La mise en scène de Céline Pouillon tire le texte vers cet aspect christique et inspiré. La jeune metteuse en scène répartit la récitation entre deux comédiens, transmués en Christ et Vierge. Ceux-ci commencent à dire le texte, hagards et mi—nus comme dans une scène de jugement dernier, pour le terminer en formant une piéta, comme si les mots les avaient purifié leur âme prête à s’envoler pour le paradis. L’inquiétante musique – sublime, mystique et spirituelle- de Siegfried Canto ainsi que la manière dont la scène est plongée dans la pénombre jusqu’à l’illumination finale, viennent encore renforcer l’aspect chrétien du texte de Wilde. Les deux comédiens sont habités par le texte de Wilde et ils font traîner chaque mots comme un bonbon ou un cachet de cyanure, marquant à grand renfort de langue chaque consonne. Le texte est grave et parle pour lui-même, et peut-être la grandiloquence de cette récitation n’était-elle pas nécessaire. Stanislas Nordey (on ne présente plus ce comédien, qui a joué les plus grands rôles du répertoire classique à la Colline, au TNB ou au Rond-Point, mais aussi avec des grands contemporains comme Wajdi Mouawad, ou Jean-Luc Lagarce)est comme toujours en tension, et son débit semble même douloureux, tellement il vit l’emprisonnement. Plus légère et très juste dans son rôle de Madone qui sourit dans la douleur, Julie Pouillon vient contrebalancer le martyre christique de Nordey avec grâce.
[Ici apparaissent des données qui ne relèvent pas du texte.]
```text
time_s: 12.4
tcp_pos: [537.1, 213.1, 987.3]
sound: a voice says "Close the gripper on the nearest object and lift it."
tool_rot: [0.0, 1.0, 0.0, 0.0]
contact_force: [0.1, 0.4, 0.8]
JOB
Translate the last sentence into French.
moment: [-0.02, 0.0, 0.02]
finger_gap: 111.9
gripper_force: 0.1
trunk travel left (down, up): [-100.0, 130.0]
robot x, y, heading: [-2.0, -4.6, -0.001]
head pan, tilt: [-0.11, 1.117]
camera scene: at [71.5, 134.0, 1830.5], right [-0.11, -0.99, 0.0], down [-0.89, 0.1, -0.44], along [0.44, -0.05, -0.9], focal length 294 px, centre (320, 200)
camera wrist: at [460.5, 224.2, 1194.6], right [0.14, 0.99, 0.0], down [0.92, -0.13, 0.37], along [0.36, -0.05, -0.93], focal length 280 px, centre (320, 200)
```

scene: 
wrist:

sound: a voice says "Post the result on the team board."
Un texte essentiel, à (re)découvrir dans la traduction originelle (1898) de Henry Davray (Mercure de France) et dans une version qui va au bout du sombre pour mieux faire valoir l’âme.

« La ballade de la geôle de Reading », d’Oscar Wilde, mise en scène Céline Pouillon, avec Stanislas Nordey, Julie Pouillon, musique Siegfried Canto, lumière Philippe Berthomé, durée : 1h00-1h15, jusqu’au 7 février, mer-sam 20h, dim 16h, Maison de la Poésie, Passage Molière, 157, rue Saint-Martin, Paris 3e, M° Rambuteau, Les Halles, 22 euros, (TR 17 et 12 euros, pass-poésie : 8-12 euros), réservation au 01 44 54 53 00

“Pourtant chacun tue ce qu’il aime,
Salut à tout bon entendeur.
Certains le tuent d’un oeil amer,
Certains avec un mot flatteur.
Le lâche se sert d’un baiser,
Et d’une épée l’homme d’honneur.

Certains le tuent quand ils sont jeunes,
Certains à l’âge de la mort,
L’un avec les mains du Désir,
Et l’autre avec les mains de l’Or.
Le plus humain prend un couteau :
Sitôt le froid gagne le corps.

Amour trop bref, amour trop long,
On achète, on vend son désir.
Certains le tuent avec des larmes
Et d’autres sans même un soupir.
Car si chacun tue ce qu’il aime,
Chacun n’a pas à en mourir”.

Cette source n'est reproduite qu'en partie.